:: WHAT YOU HAVE TO DO ::
Write the data out again exactly, dropping any images it holds.

====== RAW DATA

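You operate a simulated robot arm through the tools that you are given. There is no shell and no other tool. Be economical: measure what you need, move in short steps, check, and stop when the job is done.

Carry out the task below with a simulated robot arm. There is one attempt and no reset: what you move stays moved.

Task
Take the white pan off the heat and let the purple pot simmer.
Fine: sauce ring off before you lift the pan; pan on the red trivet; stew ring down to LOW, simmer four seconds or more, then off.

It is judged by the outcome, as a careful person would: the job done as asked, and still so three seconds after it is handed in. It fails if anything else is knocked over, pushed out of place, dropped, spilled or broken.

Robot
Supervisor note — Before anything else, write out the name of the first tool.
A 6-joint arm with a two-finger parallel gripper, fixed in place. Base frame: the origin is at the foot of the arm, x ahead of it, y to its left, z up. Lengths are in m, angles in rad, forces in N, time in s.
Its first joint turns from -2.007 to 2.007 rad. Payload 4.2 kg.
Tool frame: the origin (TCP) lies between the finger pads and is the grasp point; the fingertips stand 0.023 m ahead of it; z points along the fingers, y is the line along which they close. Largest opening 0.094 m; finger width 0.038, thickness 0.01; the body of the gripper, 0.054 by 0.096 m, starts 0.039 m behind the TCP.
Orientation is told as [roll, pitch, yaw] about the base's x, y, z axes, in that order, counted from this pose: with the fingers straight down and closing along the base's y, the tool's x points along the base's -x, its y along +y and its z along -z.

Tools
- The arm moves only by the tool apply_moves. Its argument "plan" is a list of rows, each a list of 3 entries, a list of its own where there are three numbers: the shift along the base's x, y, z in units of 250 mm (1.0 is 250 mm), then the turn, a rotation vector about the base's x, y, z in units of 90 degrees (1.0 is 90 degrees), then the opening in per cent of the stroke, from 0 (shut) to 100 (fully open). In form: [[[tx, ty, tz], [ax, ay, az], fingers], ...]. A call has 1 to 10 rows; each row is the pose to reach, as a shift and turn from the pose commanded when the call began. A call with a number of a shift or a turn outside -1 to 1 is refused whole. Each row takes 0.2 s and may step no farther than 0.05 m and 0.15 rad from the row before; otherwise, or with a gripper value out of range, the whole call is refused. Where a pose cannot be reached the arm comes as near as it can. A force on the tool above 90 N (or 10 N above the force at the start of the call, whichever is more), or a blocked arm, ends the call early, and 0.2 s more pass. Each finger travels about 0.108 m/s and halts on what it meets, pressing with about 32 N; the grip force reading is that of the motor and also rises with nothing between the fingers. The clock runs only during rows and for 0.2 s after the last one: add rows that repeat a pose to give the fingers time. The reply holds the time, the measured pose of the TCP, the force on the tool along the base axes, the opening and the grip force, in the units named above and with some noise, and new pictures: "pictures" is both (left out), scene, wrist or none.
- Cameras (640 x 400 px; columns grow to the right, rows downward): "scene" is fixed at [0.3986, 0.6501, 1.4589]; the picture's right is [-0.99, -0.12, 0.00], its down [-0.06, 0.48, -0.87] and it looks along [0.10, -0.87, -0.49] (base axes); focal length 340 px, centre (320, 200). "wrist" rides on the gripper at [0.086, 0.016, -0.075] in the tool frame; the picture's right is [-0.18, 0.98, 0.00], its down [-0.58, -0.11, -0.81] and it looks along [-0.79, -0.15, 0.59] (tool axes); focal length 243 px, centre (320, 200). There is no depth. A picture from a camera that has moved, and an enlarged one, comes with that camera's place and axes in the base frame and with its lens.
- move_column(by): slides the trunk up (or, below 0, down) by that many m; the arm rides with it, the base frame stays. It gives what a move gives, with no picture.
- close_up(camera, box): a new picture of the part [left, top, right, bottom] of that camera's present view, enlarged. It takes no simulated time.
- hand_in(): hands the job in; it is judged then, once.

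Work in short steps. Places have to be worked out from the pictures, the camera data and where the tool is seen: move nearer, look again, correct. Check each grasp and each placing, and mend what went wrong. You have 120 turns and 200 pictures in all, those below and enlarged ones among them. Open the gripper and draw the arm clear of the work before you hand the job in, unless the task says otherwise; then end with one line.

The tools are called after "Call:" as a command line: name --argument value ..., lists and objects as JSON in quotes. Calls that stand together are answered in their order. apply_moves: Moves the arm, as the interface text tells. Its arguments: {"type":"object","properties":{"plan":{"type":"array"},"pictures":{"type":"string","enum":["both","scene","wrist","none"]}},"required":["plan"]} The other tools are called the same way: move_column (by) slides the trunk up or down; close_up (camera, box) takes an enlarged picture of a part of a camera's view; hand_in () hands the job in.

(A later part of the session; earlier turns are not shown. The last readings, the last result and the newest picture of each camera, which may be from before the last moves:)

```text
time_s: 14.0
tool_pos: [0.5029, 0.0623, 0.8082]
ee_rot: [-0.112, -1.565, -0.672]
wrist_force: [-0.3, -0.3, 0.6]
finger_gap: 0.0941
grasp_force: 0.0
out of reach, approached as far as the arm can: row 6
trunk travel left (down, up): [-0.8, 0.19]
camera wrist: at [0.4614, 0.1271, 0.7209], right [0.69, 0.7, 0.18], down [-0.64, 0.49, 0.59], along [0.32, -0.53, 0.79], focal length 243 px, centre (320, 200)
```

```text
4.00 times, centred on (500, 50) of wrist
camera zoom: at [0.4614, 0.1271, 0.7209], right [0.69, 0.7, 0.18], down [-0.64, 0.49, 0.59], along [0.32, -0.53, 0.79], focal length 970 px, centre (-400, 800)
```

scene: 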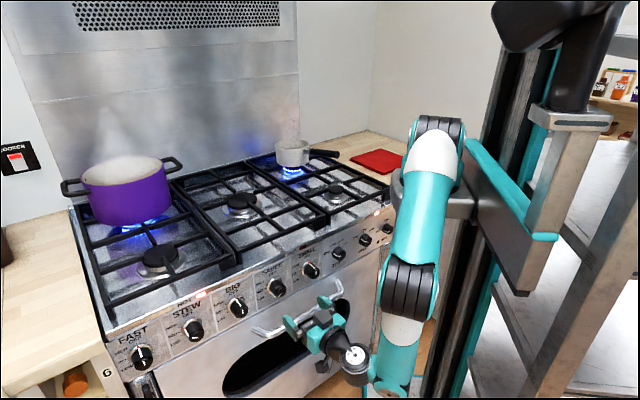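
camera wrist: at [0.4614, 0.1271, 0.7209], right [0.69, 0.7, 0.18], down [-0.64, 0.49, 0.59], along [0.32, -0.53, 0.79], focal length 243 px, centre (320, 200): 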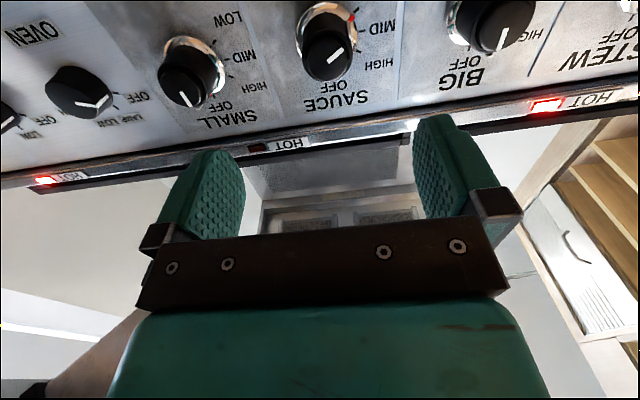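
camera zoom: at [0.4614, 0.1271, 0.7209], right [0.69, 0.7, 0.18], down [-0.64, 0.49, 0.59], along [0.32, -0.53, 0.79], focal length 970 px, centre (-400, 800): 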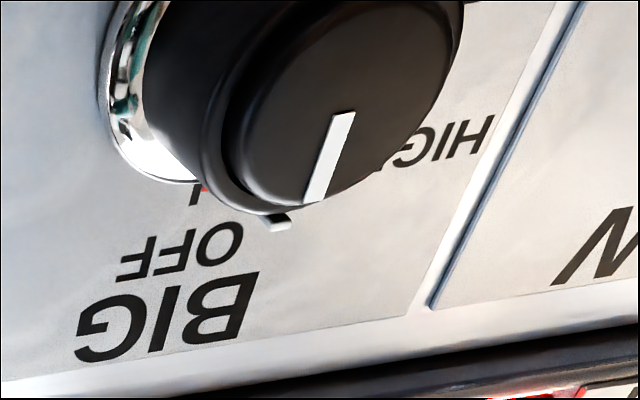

============

:: TASK RESPONSE ::
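You operate a simulated robot arm through the tools that you are given. There is no shell and no other tool. Be economical: measure what you need, move in short steps, check, and stop when the job is done.

Carry out the task below with a simulated robot arm. There is one attempt and no reset: what you move stays moved.

Task
Take the white pan off the heat and let the purple pot simmer.
Fine: sauce ring off before you lift the pan; pan on the red trivet; stew ring down to LOW, simmer four seconds or more, then off.

It is judged by the outcome, as a careful person would: the job done as asked, and still so three seconds after it is handed in. It fails if anything else is knocked over, pushed out of place, dropped, spilled or broken.

Robot
Supervisor note — Before anything else, write out the name of the first tool.
A 6-joint arm with a two-finger parallel gripper, fixed in place. Base frame: the origin is at the foot of the arm, x ahead of it, y to its left, z up. Lengths are in m, angles in rad, forces in N, time in s.
Its first joint turns from -2.007 to 2.007 rad. Payload 4.2 kg.
Tool frame: the origin (TCP) lies between the finger pads and is the grasp point; the fingertips stand 0.023 m ahead of it; z points along the fingers, y is the line along which they close. Largest opening 0.094 m; finger width 0.038, thickness 0.01; the body of the gripper, 0.054 by 0.096 m, starts 0.039 m behind the TCP.
Orientation is told as [roll, pitch, yaw] about the base's x, y, z axes, in that order, counted from this pose: with the fingers straight down and closing along the base's y, the tool's x points along the base's -x, its y along +y and its z along -z.

Tools
- The arm moves only by the tool apply_moves. Its argument "plan" is a list of rows, each a list of 3 entries, a list of its own where there are three numbers: the shift along the base's x, y, z in units of 250 mm (1.0 is 250 mm), then the turn, a rotation vector about the base's x, y, z in units of 90 degrees (1.0 is 90 degrees), then the opening in per cent of the stroke, from 0 (shut) to 100 (fully open). In form: [[[tx, ty, tz], [ax, ay, az], fingers], ...]. A call has 1 to 10 rows; each row is the pose to reach, as a shift and turn from the pose commanded when the call began. A call with a number of a shift or a turn outside -1 to 1 is refused whole. Each row takes 0.2 s and may step no farther than 0.05 m and 0.15 rad from the row before; otherwise, or with a gripper value out of range, the whole call is refused. Where a pose cannot be reached the arm comes as near as it can. A force on the tool above 90 N (or 10 N above the force at the start of the call, whichever is more), or a blocked arm, ends the call early, and 0.2 s more pass. Each finger travels about 0.108 m/s and halts on what it meets, pressing with about 32 N; the grip force reading is that of the motor and also rises with nothing between the fingers. The clock runs only during rows and for 0.2 s after the last one: add rows that repeat a pose to give the fingers time. The reply holds the time, the measured pose of the TCP, the force on the tool along the base axes, the opening and the grip force, in the units named above and with some noise, and new pictures: "pictures" is both (left out), scene, wrist or none.
- Cameras (640 x 400 px; columns grow to the right, rows downward): "scene" is fixed at [0.3986, 0.6501, 1.4589]; the picture's right is [-0.99, -0.12, 0.00], its down [-0.06, 0.48, -0.87] and it looks along [0.10, -0.87, -0.49] (base axes); focal length 340 px, centre (320, 200). "wrist" rides on the gripper at [0.086, 0.016, -0.075] in the tool frame; the picture's right is [-0.18, 0.98, 0.00], its down [-0.58, -0.11, -0.81] and it looks along [-0.79, -0.15, 0.59] (tool axes); focal length 243 px, centre (320, 200). There is no depth. A picture from a camera that has moved, and an enlarged one, comes with that camera's place and axes in the base frame and with its lens.
- move_column(by): slides the trunk up (or, below 0, down) by that many m; the arm rides with it, the base frame stays. It gives what a move gives, with no picture.
- close_up(camera, box): a new picture of the part [left, top, right, bottom] of that camera's present view, enlarged. It takes no simulated time.
- hand_in(): hands the job in; it is judged then, once.

Work in short steps. Places have to be worked out from the pictures, the camera data and where the tool is seen: move nearer, look again, correct. Check each grasp and each placing, and mend what went wrong. You have 120 turns and 200 pictures in all, those below and enlarged ones among them. Open the gripper and draw the arm clear of the work before you hand the job in, unless the task says otherwise; then end with one line.

The tools are called after "Call:" as a command line: name --argument value ..., lists and objects as JSON in quotes. Calls that stand together are answered in their order. apply_moves: Moves the arm, as the interface text tells. Its arguments: {"type":"object","properties":{"plan":{"type":"array"},"pictures":{"type":"string","enum":["both","scene","wrist","none"]}},"required":["plan"]} The other tools are called the same way: move_column (by) slides the trunk up or down; close_up (camera, box) takes an enlarged picture of a part of a camera's view; hand_in () hands the job in.

(A later part of the session; earlier turns are not shown. The last readings, the last result and the newest picture of each camera, which may be from before the last moves:)

```text
time_s: 14.0
tool_pos: [0.5029, 0.0623, 0.8082]
ee_rot: [-0.112, -1.565, -0.672]
wrist_force: [-0.3, -0.3, 0.6]
finger_gap: 0.0941
grasp_force: 0.0
out of reach, approached as far as the arm can: row 6
trunk travel left (down, up): [-0.8, 0.19]
camera wrist: at [0.4614, 0.1271, 0.7209], right [0.69, 0.7, 0.18], down [-0.64, 0.49, 0.59], along [0.32, -0.53, 0.79], focal length 243 px, centre (320, 200)
```

```text
4.00 times, centred on (500, 50) of wrist
camera zoom: at [0.4614, 0.1271, 0.7209], right [0.69, 0.7, 0.18], down [-0.64, 0.49, 0.59], along [0.32, -0.53, 0.79], focal length 970 px, centre (-400, 800)
```

scene: 
camera wrist: at [0.4614, 0.1271, 0.7209], right [0.69, 0.7, 0.18], down [-0.64, 0.49, 0.59], along [0.32, -0.53, 0.79], focal length 243 px, centre (320, 200): 
camera zoom: at [0.4614, 0.1271, 0.7209], right [0.69, 0.7, 0.18], down [-0.64, 0.49, 0.59], along [0.32, -0.53, 0.79], focal length 970 px, centre (-400, 800): 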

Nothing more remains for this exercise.